__EXERCISE__: In the entries below, count the lines holding "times". Reply with the number only.

-- EXTRACTED ENTRIES start --

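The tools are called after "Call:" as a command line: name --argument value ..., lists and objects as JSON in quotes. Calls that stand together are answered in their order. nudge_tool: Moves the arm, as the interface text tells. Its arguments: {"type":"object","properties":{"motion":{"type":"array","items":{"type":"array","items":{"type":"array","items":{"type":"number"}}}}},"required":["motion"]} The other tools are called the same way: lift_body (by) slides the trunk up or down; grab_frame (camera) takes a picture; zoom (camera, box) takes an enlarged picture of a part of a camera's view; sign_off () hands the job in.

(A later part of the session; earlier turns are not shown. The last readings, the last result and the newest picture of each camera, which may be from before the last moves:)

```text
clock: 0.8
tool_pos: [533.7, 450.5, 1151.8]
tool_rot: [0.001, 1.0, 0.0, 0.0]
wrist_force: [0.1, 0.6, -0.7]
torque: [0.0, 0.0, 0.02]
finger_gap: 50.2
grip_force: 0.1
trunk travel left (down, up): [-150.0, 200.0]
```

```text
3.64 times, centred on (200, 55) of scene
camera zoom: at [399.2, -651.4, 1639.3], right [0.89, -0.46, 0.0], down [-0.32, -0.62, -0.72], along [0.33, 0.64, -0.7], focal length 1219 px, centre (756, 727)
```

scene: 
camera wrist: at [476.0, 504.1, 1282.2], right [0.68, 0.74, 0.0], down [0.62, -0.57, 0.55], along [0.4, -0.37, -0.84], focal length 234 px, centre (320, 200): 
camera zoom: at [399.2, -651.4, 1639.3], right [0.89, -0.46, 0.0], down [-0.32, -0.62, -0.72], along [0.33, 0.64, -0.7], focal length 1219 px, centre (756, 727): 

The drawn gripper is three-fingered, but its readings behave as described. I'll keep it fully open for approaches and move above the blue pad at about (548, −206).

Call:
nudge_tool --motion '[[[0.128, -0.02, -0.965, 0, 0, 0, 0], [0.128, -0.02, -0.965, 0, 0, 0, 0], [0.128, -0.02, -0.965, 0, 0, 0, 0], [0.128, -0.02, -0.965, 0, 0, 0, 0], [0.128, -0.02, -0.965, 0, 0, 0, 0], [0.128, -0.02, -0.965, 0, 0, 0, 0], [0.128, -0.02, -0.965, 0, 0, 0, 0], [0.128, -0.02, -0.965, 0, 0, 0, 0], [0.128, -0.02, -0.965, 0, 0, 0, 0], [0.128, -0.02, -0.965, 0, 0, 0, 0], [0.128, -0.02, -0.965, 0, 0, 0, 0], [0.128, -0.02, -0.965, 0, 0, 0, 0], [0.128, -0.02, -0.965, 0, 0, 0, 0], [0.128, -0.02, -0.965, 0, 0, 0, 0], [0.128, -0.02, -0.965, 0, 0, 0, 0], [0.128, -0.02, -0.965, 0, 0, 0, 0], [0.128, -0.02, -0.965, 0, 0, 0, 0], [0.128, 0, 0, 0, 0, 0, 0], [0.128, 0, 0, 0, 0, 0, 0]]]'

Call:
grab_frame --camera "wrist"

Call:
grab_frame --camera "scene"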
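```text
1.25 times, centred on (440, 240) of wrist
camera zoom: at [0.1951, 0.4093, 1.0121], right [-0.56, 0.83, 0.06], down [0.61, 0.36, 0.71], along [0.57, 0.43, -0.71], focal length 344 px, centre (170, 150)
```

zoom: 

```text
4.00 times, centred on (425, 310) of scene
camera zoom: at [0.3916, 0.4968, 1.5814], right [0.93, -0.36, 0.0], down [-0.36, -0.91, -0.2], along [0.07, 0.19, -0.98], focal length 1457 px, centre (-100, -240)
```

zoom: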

-- EXTRACTED ENTRIES end --

__COMPLETE OUTPUT__: 3